No caso, verifico que o dissenso é parcial, devolvendo, assim, a este órgão jurisdicional, a reapreciação da questão examinada pela Colenda Quinta Turma desta Corte, apenas no que diz respeito à possibilidade de acolhimento da preliminar de ilicitude da busca e apreensão domiciliar realizada, absolvendo-se o embargante com fulcro no artigo 386, inciso VII, do Código de Processo Penal.
No julgamento da apelação, a Quinta Turma desta Corte, por maioria, deu parcial provimento ao recurso do embargante.
O voto vencedor dispôs que (fls. 567/569):
É nesse ponto que divergiu o voto vencido do E. Desembargador Paulo Fontes, ao asseverar que (fls. 571/573):
Como já salientado, a divergência restringe-se à possibilidade de acolhimento da preliminar de ilicitude da busca e apreensão domiciliar realizada, absolvendo-se o embargante com base no artigo 386, inciso VII, do Código de Processo Penal.
O pedido do embargante deve ser acolhido.
A questão central posta a deslinde nestes embargos diz com a validade da diligência que originou as apurações em decorrência das quais se instaurou a presente ação penal, em que foi o embargante Antônio Sérgio Rodrigues condenado devido à prática dos delitos tipificados no art. 334, § 1º, IV, do Código Penal, e no art. 12 da Lei 10.826/03. Isso porque a diligência se deu a partir de denúncia anônima recebida pela Polícia Civil paulista, com base na qual se lavrou relatório policial e se requereu a decretação judicial de busca e apreensão em endereço sob controle do ora embargante.
Foi a partir de uma denúncia anônima, portanto, que foram realizadas diligências em cuja sequência se requereu a feitura de interceptações telefônicas no caso concreto. O restante do conjunto probatório foi colhido posteriormente às interceptações e quebras de sigilo, as quais nortearam toda a colheita de provas. Por conseguinte, deve-se examinar a natureza da denúncia anônima e as possibilidades de seu aproveitamento no direito pátrio, bem como, na sequência, a validade concreta do acervo probatório constante do processo.
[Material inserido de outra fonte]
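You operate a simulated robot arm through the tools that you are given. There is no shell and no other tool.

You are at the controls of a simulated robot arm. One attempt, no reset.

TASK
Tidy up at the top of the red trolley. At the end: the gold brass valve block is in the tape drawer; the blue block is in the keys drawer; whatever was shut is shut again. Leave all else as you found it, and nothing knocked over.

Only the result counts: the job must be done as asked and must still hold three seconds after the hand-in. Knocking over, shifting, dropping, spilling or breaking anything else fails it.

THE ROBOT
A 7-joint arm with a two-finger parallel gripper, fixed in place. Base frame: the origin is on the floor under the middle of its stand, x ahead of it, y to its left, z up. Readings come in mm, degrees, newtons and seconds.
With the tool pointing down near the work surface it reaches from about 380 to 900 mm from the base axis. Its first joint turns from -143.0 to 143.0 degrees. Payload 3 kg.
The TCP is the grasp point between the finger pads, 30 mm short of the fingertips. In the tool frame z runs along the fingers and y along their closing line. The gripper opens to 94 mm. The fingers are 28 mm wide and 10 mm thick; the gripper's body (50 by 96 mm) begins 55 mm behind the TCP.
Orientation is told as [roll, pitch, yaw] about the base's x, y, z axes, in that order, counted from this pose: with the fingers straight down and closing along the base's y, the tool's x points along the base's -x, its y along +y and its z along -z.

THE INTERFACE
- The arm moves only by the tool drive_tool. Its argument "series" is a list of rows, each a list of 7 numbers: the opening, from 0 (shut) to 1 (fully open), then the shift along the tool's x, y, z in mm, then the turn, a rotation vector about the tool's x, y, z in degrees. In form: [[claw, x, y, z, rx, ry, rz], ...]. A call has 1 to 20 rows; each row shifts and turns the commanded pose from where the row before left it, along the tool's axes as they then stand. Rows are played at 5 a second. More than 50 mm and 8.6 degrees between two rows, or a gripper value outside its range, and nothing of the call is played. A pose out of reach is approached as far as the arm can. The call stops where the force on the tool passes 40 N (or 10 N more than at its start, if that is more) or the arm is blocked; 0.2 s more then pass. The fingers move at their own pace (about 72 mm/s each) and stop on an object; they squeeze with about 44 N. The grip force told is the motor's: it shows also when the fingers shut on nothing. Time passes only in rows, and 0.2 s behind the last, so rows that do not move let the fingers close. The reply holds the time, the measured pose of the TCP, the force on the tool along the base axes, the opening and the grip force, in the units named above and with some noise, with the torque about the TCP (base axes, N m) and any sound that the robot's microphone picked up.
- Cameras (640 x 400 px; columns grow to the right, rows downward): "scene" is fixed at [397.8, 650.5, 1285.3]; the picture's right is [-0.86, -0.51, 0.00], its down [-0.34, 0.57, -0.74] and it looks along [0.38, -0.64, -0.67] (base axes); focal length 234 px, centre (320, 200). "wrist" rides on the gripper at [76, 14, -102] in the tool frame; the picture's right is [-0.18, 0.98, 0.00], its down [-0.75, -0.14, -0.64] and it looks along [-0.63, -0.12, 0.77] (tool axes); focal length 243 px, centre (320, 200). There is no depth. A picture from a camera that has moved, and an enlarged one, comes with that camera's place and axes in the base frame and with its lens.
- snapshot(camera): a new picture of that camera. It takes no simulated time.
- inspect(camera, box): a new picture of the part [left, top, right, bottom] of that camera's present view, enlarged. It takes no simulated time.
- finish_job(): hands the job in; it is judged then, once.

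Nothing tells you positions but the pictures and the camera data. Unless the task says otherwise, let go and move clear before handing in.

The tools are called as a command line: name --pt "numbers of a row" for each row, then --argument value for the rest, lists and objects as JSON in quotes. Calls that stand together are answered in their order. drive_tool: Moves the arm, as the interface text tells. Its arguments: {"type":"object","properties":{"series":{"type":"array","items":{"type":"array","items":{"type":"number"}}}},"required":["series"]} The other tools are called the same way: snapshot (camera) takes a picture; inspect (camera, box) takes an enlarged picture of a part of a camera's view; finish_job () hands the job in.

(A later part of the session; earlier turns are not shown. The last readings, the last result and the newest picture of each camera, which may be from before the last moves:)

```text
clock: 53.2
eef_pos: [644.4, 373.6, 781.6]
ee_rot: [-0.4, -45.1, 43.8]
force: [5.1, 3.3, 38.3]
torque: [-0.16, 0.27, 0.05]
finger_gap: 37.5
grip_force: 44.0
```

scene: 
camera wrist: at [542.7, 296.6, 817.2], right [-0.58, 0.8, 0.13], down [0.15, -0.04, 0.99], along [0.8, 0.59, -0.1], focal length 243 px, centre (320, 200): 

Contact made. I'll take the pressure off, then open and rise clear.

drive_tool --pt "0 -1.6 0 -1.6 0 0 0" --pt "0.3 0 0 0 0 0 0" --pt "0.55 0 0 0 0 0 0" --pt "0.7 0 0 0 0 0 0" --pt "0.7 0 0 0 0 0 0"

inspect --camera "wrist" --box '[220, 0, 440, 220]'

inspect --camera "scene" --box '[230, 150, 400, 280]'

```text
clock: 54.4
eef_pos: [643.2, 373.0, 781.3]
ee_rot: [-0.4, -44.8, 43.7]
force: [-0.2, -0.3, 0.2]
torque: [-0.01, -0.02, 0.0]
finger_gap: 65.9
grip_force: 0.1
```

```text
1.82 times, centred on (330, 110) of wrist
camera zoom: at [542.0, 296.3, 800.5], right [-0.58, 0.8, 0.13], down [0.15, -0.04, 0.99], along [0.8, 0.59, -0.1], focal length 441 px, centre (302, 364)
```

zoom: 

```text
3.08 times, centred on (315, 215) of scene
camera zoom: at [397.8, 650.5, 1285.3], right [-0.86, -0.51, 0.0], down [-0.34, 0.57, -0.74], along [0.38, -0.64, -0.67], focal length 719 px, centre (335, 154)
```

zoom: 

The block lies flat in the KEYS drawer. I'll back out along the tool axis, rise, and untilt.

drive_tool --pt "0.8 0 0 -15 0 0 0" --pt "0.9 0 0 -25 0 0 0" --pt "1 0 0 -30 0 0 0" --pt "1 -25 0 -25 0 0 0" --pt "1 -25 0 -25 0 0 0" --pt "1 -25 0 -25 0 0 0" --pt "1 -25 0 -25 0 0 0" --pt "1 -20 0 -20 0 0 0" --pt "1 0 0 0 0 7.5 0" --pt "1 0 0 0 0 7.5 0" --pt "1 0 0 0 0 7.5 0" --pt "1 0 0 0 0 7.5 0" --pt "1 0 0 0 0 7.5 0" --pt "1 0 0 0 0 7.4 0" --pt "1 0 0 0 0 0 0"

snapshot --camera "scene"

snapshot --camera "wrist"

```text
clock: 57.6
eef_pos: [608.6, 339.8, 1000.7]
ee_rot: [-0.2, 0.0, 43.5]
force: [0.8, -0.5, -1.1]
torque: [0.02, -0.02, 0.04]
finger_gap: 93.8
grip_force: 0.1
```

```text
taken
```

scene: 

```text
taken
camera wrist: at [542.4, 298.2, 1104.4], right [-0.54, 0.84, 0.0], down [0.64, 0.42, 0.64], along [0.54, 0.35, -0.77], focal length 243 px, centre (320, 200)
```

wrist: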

Trata-se, a denúncia anônima, de informação, dada por qualquer pessoa não identificada, e dirigida à autoridade policial ou ao Ministério Público, quanto à suposta ocorrência de fato criminoso. Constitui, em síntese, uma delatio criminis sem identificação quanto a seu autor. Devido ao relevante fato de não se ter ciência quanto a seu autor, a denúncia anônima chegou a ter sua validade questionada abstratamente, inclusive com fundamento no art. 5º, IV, da Constituição da República, que prevê a livre manifestação do pensamento, com vedação do anonimato.
Hodiernamente, solidificou-se o entendimento de que a denúncia anônima não é, em si, nula ou ilegal, entendimento que perfilho. O artigo 5º, IV, da Constituição Federal, garante, de um lado, o livre exercício do pensamento, ou seja, dos frutos da criatividade e da racionalidade humana, tendo como contraponto a vedação ao anonimato, que se faz exatamente para que se possa individualizar e responsabilizar o autor nos casos em que por meio da manifestação do pensamento se lesem interesses jurídicos legítimos e direitos de terceiros. No caso da denúncia anônima, não se tem propriamente "manifestação do pensamento" no sentido que comumente se lhe dá: o de produto da criação racional, axiológica e artística humana, mas uma descrição de suposto fato específico a uma autoridade (obviamente, e como qualquer operação humana, feita com uso da razão lato sensu, mas sem o sentido de criação ou produção construída pelo intelecto que se confere, em regra, à locução "manifestação do pensamento"). Não se olvida que inexiste descrição sem algum traço valorativo; no entanto, a descrição de fato específico - não se está a tratar, aqui, da descrição científica de fenômenos - é marcada pelo traço predominante da objetividade (ou da tentativa de boa-fé nesse sentido), pela busca do relato imparcial, enquanto que a "manifestação do pensamento" envolve elementos claros de valoração ou de criação/construção - seja como opinião e valoração simples, seja como produções intelectuais e desenvolvimentos artísticos ou científicos de maior complexidade, que envolvam o poder sintetizador e desenvolvedor da mente humana. Claro é que, se se tratar de denunciação caluniosa ou fato similar, não se terá descrição, mas sim opinião ou construção fictícia com a roupagem aparente de descrição. Não me parece haver, em síntese, adequação semântica plena entre a denúncia anônima e a "vedação ao anonimato" prevista expressamente no que tange à "manifestação do pensamento", como opinião, posição ou construção do intelecto humano.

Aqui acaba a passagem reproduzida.